Anthony Liguori wrote:

In the event that the VM is larger than a single node, if a user is creating it via qemu-system-x86_64, they're going to either not care at all about NUMA, or be familiar enough with the numactl tools that they'll probably just want to use that. Once you've got your head around the fact that VCPUs are just threads and the memory is just a shared memory segment, any knowledgable sysadmin will have no problem doing whatever sort of NUMA layout they want.


The vast majority of production VMs will be created by management tools.

The other case is where management tools are creating VMs. In this case, it's probably better to use numactl as an external tool because then it keeps things consistent wrt CPU pinning.

There's also a good argument for not introducing CPU pinning directly to QEMU. There are multiple ways to effectively do CPU pinning. You can use taskset, you can use cpusets or even something like libcgroup.

If you refactor the series so that the libnuma patch is the very last one and submit to qemu-devel, I'll review and apply all of the first patches. We can continue to discuss the last patch independently of the first three if needed.
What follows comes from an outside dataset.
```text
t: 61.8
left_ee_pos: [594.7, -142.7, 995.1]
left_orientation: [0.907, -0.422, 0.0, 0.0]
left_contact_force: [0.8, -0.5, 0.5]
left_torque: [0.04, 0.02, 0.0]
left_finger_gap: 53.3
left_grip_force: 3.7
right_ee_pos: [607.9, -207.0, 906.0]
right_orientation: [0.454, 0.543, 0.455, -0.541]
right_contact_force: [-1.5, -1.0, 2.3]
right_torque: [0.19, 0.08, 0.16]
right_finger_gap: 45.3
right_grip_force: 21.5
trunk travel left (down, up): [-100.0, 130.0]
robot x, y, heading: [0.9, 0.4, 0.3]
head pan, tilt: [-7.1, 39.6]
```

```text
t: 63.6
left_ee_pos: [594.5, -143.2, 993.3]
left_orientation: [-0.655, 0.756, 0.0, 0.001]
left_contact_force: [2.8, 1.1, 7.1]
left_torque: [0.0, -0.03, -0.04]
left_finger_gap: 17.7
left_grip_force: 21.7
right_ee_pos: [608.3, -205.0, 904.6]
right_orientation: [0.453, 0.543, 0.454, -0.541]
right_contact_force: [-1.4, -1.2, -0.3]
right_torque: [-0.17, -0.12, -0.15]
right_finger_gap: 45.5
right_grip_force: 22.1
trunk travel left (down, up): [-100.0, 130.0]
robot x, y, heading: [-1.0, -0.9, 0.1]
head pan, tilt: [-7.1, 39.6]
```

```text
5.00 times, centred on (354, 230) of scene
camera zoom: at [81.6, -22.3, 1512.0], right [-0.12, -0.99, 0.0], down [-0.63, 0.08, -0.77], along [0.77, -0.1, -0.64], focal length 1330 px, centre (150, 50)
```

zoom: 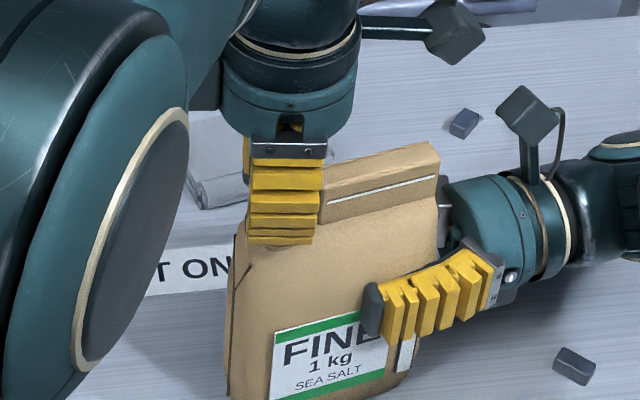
We need libnuma integrated in qemu. Using numactl outside of qemu means we need to start exposing more and more qemu internals (vcpu->thread mapping, memory in /dev/shm, phys_addr->ram_addr mapping) and lose out on optimization opportunities (having multiple numa-aware iothreads, numa-aware kvm mmu). It also means we cause duplication of the numa logic in management tools instead of consolidation in qemu.